“A María Luisa Quijano Mijares”
El caso Ayotzinapa constituye un fiel reflejo de la descomposición política, social y de seguridad por la que atraviesa el país. Los políticos, no importa el partido o signo ideológico, muestran altas dosis de los mismos males: ineficiencia, ineficacia, corrupción y colusión con otros actores para la comisión delictuosa. En año electoral, todos los partidos prometen un México mejor, cuando todos han tenido ya la oportunidad de cumplir y no lo han hecho. Ni el Estado ni los gobiernos, en sus tres niveles, cuentan hoy en día con niveles de aceptación suficiente para generar credibilidad.

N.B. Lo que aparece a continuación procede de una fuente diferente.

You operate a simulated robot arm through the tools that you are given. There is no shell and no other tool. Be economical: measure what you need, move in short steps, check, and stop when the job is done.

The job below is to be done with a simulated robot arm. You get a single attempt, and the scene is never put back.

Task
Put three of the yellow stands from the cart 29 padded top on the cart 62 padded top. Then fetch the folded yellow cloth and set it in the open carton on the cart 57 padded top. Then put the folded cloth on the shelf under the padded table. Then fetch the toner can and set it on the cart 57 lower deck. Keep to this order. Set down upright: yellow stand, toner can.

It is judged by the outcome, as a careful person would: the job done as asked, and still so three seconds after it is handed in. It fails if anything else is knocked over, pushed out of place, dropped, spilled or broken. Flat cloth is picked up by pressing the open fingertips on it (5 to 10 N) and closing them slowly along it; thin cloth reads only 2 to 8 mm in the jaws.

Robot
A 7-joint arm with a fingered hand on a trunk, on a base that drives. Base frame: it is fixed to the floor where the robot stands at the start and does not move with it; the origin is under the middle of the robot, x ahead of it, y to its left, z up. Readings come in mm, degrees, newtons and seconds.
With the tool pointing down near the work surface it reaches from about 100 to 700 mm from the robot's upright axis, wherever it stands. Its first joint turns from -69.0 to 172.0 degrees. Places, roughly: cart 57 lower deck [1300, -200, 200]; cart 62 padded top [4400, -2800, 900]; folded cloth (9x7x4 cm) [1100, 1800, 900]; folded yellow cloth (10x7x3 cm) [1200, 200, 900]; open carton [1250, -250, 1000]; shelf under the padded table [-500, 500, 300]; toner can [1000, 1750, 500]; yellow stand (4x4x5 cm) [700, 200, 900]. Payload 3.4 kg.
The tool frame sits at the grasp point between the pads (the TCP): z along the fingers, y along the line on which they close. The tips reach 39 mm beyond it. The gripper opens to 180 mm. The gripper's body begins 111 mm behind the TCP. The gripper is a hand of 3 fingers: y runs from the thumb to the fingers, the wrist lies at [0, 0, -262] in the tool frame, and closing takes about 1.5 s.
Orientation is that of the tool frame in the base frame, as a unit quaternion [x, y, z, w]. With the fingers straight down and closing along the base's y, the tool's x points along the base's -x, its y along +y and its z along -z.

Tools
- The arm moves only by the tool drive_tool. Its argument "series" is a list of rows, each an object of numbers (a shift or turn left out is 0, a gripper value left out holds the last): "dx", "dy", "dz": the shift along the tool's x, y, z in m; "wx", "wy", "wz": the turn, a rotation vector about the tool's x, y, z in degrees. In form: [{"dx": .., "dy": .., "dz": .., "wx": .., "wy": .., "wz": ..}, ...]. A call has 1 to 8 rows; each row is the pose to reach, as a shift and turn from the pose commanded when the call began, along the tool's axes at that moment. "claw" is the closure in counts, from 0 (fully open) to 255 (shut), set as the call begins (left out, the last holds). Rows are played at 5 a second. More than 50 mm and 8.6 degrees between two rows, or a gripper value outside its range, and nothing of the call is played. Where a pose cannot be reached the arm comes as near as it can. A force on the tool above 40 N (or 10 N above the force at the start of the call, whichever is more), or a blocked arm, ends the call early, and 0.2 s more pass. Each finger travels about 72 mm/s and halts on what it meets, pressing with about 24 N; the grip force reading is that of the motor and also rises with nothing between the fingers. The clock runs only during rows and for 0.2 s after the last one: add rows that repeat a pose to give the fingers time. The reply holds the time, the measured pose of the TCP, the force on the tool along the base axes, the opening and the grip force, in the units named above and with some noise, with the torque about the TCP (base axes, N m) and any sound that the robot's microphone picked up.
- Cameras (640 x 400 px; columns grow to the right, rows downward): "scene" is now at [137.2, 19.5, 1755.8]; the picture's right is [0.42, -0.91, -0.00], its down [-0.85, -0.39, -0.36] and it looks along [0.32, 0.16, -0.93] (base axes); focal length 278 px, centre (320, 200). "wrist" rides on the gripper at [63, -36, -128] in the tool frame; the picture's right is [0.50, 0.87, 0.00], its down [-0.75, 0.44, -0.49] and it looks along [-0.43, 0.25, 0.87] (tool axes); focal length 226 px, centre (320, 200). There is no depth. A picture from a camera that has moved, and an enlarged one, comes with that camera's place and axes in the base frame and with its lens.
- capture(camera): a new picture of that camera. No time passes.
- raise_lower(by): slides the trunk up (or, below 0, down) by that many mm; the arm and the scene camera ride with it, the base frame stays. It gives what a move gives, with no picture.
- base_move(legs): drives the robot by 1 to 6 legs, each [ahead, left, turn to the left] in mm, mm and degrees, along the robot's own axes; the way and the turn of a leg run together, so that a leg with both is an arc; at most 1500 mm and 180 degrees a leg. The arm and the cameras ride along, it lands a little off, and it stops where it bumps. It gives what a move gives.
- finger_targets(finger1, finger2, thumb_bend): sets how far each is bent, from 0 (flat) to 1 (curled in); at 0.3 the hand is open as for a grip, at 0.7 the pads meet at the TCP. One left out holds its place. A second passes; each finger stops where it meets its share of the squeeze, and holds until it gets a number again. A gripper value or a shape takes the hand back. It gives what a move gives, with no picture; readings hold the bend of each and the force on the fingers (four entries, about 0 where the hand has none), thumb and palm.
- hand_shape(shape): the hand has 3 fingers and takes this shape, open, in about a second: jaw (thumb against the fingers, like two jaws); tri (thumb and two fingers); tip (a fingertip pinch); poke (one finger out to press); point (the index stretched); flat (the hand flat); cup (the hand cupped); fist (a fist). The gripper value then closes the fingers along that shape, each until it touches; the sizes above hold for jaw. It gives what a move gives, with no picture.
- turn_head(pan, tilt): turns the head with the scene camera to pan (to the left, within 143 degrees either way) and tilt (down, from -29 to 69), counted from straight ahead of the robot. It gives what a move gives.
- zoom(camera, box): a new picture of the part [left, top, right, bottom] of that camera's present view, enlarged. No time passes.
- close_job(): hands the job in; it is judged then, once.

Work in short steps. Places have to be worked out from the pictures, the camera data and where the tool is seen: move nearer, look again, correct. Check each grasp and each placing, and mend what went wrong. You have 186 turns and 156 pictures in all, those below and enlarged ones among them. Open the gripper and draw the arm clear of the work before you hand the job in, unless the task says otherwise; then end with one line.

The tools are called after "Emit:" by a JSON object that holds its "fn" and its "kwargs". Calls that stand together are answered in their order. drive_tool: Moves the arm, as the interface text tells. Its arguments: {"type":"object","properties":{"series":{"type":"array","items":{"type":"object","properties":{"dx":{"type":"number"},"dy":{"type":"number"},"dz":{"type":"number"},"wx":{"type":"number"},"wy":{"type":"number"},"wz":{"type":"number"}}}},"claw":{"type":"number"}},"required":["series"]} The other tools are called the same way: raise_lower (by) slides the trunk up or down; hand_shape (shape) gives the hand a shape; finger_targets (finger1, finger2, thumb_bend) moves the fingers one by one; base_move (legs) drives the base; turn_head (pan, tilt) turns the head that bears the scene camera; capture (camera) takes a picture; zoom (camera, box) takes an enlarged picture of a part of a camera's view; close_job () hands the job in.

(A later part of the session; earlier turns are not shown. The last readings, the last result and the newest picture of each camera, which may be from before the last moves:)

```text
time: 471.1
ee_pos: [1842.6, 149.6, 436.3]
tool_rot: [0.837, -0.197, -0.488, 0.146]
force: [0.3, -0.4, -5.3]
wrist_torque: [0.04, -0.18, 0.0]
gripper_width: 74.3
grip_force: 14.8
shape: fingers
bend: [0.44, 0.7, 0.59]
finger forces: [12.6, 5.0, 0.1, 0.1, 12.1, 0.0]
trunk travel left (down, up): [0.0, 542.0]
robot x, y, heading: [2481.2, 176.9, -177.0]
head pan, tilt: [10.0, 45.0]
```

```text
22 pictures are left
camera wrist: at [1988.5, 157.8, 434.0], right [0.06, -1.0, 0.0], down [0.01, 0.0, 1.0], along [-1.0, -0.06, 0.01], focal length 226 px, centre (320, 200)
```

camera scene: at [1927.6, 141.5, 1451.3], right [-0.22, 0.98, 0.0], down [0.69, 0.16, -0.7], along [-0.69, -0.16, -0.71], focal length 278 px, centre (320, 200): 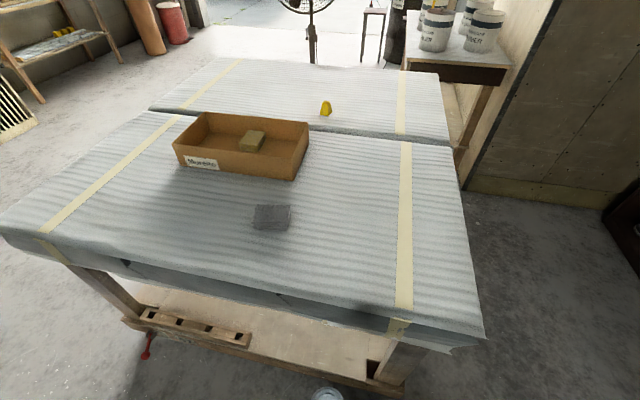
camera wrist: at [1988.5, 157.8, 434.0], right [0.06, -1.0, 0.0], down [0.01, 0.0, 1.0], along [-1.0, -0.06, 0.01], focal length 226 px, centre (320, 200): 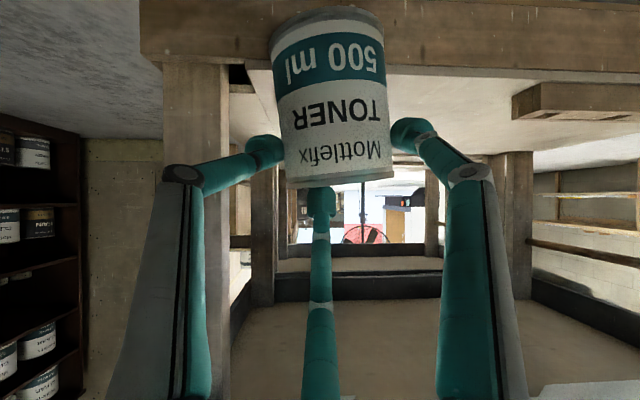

La descomposición social se refleja en una ciudadanía que se ha convertido en víctima, denunciante y cómplice de la situación, según le convenga. Si los gobiernos no dan muestra de respetar la ley ¿por qué lo tiene que hacer el ciudadano? Leyes y más leyes, que se aplican poco o en forma selectiva. Quienes pretendan lo contrario, autoridad o ciudadano, deben pasar, por lo menos, por la peregrinación a Compostela.
En lo que vamos del siglo el torrencial de la inseguridad no amaina. Los responsables del Estado hablan de mejoría, pero las encuestas ciudadanas reflejan otra realidad. Catorce años de pruebas y experimentos sin mejoría real. Cambios en las instituciones, en la estrategia, emisión de nuevas leyes y reglamentos, que la realidad obnubila con contundencia.
En el caso Ayotzinapa confluyeron todos los males. Corrupción de autoridades, colusión con el crimen organizado, violencia y crueldad extrema incentivada por la tradicional impunidad y lentitud e ineficacia de la respuesta gubernamental. La credibilidad institucional ha quedado seriamente cuestionada, con o sin razón.
Como decía el filósofo griego, no sabemos leer la realidad o leemos solamente la parte que nos conviene. El político en busca de un escaño, el funcionario público, el policía y el juez, se han convertido en eruditos de la simulación y el engaño. El ciudadano adopta el papel de víctima, denunciante o cómplice, según le convenga. El bienestar individual siempre por encima del bienestar colectivo, desde el gobierno o desde el pueblo.
México no es un país dividido por conflictos étnicos, religiosos o territoriales, o desangrado por luchas intestinas como sucede en Nigeria o Siria. Su economía no es la de Grecia, ni el escándalo político ha llegado a los niveles de Venezuela o Argentina. Pero tampoco es un país que muestre bases sólidas para construir un mejor futuro. México no es un Estado fallido, pero si un Estado ineficaz e ineficiente.
Nos sobran gente y recursos para ser un país mejor y, sin embargo, Ayotzinapa se ha convertido en marca México frente al mundo. La mayor parte de los mexicanos sabemos que el país no se está cayendo a pedazos, lo vivimos a diario, pero tampoco parece quedarnos claro hacia dónde caminar para corregir el rumbo. La clase política no parece capaz de marcarlo, o los ciudadanos de reconocerlo o dibujarlo.
El gobierno federal parece transitar con naves del siglo XX en las aguas del siglo XXI, quizás por incapacidad para construir unas nuevas. Los mexicanos, más como derechohabientes que como ciudadanos, seguimos esperando al deux ex machina en el sentido griego, cuando una deidad fuera del escenario aparece para solucionar una situación.
Después de la Segunda Guerra Mundial, japoneses y alemanes construyeron, a partir de la devastación, la segunda y tercera economías del mundo con igualdad y calidad de vida para sus habitantes, que resultan envidiables. En ese proceso un hecho fue contundente: pusieron todo el bienestar colectivo por encima del bienestar individual. Me pregunto si los candidatos que hoy nos pregonan un México distinto son en su mayoría Ayotzinapa, o en realidad buscan el bienestar colectivo. ¿Estamos atrapados sin salida?